I was staying in a hotel with a run station in the reception, amazing in itself, they had towels and water for when you got back from a run and a map plus pocket maps of local runs, when a lady approached she had been there a few days found a lovely run by a canal at the back of the hotel and was looking for company. Went out together had a lovely time made a new friend.

What a genius idea! I love the notion of a hotel set up for runners and a kind of real life social network. Just rock up in the morning and off you go with a new found running buddy.

OK I promised controversy and here we have it. I must admit that when I first read this I felt a little smug, but then I am not a cyclist.

I’m mostly a cyclist and tbh as a bunch of people we’re dreadful. Elitist, arrogant, ignorant, conformist, rules etc. It’s always put me off joining a cycling club. When I started running I was so surprised on the attitude of other runners. It really is chalk and cheese. I’ve had conversations with people when running, the majority of people acknowledge your presence, runners seem to like it that you are running. It’s more inclusive imho.
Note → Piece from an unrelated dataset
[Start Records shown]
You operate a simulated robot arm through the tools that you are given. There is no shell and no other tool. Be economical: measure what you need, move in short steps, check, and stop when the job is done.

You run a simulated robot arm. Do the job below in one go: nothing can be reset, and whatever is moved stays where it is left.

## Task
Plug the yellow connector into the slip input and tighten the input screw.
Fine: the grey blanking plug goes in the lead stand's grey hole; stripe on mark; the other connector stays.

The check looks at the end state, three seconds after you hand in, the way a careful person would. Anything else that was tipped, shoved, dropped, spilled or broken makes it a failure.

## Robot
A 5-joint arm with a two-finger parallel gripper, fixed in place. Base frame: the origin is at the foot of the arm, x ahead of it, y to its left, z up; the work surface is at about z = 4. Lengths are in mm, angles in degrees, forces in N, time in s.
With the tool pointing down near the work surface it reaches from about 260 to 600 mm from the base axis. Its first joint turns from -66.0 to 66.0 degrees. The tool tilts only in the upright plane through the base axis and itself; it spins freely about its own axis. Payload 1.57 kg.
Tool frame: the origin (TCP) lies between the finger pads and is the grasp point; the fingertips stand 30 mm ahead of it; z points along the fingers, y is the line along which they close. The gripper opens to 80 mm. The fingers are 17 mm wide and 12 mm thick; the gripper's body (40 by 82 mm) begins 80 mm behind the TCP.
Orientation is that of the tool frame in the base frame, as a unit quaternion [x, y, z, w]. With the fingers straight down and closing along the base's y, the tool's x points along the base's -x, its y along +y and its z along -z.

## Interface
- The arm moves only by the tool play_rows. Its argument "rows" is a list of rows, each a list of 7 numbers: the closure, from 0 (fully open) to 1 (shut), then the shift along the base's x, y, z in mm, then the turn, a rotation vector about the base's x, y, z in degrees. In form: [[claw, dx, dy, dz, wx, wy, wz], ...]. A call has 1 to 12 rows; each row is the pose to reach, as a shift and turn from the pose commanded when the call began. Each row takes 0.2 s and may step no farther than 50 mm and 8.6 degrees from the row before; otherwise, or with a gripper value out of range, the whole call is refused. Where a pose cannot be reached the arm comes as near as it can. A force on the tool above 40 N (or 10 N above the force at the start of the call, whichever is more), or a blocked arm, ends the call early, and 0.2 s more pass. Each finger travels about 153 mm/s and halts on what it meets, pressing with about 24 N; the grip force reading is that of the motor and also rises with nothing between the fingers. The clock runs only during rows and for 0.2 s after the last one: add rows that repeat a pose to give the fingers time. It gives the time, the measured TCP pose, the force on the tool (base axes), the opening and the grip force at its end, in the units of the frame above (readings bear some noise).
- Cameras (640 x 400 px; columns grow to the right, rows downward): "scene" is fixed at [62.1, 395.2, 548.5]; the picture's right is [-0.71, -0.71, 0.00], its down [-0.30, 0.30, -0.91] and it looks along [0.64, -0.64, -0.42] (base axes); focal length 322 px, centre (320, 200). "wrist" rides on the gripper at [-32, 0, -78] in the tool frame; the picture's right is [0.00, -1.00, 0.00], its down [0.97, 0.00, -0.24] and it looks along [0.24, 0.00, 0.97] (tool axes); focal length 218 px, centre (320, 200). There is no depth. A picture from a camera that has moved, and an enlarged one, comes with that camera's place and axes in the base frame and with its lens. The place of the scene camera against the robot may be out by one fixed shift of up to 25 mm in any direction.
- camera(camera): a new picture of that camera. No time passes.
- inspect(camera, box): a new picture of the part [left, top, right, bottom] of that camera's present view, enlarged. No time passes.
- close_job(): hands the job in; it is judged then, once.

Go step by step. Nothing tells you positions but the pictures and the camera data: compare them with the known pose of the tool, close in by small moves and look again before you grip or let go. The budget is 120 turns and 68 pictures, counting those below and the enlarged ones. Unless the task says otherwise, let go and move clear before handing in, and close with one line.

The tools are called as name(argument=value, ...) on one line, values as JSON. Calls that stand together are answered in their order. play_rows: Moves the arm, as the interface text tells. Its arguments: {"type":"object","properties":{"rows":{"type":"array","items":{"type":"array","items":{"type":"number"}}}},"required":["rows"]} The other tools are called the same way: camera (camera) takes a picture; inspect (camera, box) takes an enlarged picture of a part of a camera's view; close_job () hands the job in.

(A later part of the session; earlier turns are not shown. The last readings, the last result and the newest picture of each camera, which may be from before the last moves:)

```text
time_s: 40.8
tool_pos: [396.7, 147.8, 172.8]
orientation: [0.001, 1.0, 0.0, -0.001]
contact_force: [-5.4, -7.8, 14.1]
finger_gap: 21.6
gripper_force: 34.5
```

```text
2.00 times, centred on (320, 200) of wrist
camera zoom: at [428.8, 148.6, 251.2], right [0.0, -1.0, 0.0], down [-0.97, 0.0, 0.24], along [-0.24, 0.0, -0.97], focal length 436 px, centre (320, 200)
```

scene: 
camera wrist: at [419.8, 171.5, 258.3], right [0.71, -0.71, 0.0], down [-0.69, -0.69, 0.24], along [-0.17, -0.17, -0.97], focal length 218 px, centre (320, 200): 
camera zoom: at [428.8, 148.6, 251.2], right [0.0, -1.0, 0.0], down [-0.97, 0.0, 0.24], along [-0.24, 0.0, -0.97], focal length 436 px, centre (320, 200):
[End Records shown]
Well what can you say, maybe I should be doing another survey for cyclists? I bought a bike in the last few months so I could do some cross training on the way to work I hope it doesn’t change me. My only other real dealings with bike people are the Triathletes I know, and they seem to be nice people. Thinking about it, I don’t think I actually know anybody who just cycles, could this be why?


And finally my favourite quote of all, something to live your life by and take as a family motto!

I have time for anyone who runs runners are automatically awesome unless shown otherwise 😉

I like to think I am awesome, and I hope this little series hasn’t shown anybody anything different.